In that same regard, I think in education in general, we have to know that students and colleagues come into the space with different issues and that we have to understand others’ needs and possible discomforts. We have to know that all disabilities can’t be “seen” and that we should strive for trusting relationships where people can talk to us and we can understand.

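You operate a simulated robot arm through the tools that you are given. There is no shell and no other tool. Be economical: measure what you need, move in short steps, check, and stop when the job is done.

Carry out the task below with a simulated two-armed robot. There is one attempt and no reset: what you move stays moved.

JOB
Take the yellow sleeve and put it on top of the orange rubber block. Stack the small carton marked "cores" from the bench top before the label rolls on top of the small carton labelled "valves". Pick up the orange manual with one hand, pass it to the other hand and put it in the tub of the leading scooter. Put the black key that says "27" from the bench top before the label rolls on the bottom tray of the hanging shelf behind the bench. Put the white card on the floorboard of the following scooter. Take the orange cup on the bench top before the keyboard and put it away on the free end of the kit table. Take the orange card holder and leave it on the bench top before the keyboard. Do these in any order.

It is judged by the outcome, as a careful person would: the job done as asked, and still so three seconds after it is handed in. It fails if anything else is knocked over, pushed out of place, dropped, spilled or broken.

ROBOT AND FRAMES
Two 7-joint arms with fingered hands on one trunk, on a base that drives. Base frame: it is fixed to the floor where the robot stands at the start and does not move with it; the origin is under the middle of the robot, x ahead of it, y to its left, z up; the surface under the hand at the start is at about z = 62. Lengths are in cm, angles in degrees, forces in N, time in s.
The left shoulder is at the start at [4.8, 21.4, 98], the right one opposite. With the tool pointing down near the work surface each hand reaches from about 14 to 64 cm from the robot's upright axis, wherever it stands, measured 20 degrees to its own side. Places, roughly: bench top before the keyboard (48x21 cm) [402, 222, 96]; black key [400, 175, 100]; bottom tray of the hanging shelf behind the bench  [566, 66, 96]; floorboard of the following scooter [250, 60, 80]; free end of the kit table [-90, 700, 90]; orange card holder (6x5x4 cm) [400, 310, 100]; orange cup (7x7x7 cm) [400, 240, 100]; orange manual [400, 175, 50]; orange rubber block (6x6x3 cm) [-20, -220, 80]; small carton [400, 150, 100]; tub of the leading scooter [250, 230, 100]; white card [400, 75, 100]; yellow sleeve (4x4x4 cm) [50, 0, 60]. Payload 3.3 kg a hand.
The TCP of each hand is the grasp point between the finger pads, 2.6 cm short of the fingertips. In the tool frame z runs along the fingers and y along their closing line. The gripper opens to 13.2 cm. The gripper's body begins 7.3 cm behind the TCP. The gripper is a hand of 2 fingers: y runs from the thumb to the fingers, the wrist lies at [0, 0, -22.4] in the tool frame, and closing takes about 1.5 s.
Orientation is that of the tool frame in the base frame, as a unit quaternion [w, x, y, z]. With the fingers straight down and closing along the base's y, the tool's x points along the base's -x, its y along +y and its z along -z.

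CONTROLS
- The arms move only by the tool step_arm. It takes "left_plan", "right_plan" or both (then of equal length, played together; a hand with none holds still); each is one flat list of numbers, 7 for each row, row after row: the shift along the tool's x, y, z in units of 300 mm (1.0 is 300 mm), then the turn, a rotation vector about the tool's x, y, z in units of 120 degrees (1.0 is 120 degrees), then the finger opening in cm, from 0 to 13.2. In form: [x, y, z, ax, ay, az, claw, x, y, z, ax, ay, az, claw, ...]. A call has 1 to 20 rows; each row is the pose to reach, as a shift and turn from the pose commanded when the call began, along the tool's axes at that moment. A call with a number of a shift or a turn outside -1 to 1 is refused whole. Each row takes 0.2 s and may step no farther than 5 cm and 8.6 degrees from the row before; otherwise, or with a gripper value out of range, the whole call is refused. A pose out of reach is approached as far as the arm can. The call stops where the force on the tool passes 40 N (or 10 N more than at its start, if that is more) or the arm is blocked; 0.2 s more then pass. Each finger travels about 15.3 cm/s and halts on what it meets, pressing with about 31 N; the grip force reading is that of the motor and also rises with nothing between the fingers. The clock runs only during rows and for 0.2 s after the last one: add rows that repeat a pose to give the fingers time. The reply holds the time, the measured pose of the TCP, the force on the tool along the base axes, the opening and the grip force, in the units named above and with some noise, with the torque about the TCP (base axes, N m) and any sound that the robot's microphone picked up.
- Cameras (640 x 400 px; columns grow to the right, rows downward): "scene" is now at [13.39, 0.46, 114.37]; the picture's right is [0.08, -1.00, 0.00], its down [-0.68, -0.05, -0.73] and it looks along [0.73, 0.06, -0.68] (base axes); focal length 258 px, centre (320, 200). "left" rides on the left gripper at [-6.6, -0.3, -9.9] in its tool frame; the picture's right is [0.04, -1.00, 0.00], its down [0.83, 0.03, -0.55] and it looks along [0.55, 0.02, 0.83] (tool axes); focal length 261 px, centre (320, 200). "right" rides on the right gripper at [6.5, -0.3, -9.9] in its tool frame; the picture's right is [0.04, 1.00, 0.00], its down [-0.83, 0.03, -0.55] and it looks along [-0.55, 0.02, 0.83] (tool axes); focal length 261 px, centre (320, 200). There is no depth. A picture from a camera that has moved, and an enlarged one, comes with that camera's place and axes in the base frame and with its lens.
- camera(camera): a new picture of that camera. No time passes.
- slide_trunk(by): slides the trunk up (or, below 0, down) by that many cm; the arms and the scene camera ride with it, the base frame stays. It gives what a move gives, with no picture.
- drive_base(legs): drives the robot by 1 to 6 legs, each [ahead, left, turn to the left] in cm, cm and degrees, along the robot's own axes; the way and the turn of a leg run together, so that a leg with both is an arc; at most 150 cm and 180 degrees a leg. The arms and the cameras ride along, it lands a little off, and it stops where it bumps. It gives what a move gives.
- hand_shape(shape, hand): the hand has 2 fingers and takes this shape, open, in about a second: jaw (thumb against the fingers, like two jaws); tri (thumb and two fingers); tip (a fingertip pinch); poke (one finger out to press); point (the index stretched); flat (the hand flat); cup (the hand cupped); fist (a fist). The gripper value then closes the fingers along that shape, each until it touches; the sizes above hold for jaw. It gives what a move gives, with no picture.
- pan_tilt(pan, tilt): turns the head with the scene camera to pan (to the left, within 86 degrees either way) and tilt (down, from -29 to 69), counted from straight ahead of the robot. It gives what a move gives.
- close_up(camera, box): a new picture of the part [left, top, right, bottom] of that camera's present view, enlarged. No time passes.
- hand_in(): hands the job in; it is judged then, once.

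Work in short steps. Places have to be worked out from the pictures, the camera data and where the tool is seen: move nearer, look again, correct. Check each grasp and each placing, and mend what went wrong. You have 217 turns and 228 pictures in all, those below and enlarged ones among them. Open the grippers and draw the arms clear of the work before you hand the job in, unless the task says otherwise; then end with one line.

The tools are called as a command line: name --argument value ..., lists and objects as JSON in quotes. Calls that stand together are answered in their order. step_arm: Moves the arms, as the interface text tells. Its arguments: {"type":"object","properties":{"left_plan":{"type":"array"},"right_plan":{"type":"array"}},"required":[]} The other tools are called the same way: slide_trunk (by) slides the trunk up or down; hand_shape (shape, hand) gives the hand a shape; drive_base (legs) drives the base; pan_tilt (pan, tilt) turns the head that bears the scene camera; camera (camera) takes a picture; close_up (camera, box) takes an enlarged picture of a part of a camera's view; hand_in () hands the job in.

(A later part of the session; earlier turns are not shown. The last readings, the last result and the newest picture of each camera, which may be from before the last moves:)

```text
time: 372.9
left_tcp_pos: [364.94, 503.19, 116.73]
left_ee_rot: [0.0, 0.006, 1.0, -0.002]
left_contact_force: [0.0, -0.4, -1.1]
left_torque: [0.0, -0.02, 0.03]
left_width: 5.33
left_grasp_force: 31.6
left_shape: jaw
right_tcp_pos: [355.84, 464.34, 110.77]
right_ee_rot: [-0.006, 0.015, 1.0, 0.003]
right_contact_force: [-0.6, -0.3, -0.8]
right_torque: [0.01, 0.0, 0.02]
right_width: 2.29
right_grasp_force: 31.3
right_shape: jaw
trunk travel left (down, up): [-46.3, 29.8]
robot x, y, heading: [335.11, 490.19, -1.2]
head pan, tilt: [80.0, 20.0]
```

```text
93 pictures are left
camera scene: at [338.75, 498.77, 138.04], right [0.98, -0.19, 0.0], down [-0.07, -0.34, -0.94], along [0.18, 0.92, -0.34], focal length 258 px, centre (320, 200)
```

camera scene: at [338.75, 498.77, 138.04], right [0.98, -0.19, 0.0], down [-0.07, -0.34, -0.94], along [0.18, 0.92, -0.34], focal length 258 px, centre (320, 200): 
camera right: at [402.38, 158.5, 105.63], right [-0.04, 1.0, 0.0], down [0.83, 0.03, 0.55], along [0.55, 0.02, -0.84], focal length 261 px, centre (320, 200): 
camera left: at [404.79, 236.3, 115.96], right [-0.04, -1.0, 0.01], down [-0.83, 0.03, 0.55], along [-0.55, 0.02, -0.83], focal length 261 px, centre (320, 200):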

All in all, I hope this disorder has helped me be a more thoughtful and compassionate person and is a reminder that I don’t know how people are feeling and what might be happening with them. I know that every day, people enter airports, schools, stores, cabs and social events with various fears and anxieties that they keep secret, and that the public can’t see. I know people often struggle to be among people, because inside, there are things that they are dealing with, and for them, navigating the world at certain times and under certain circumstances, can be very tough.

While sometimes, it is my hope and even my request that someone “spit out their gum,” my real ask is this. Please don’t laugh at me. Educate yourself as much as possible. Give grace. You might not believe it, and it can be a difficult thing to understand, but if someone says, “I need to sit next to someone who is not chewing gum,” it’s a legitimate ask and there’s much more behind it that you might realize!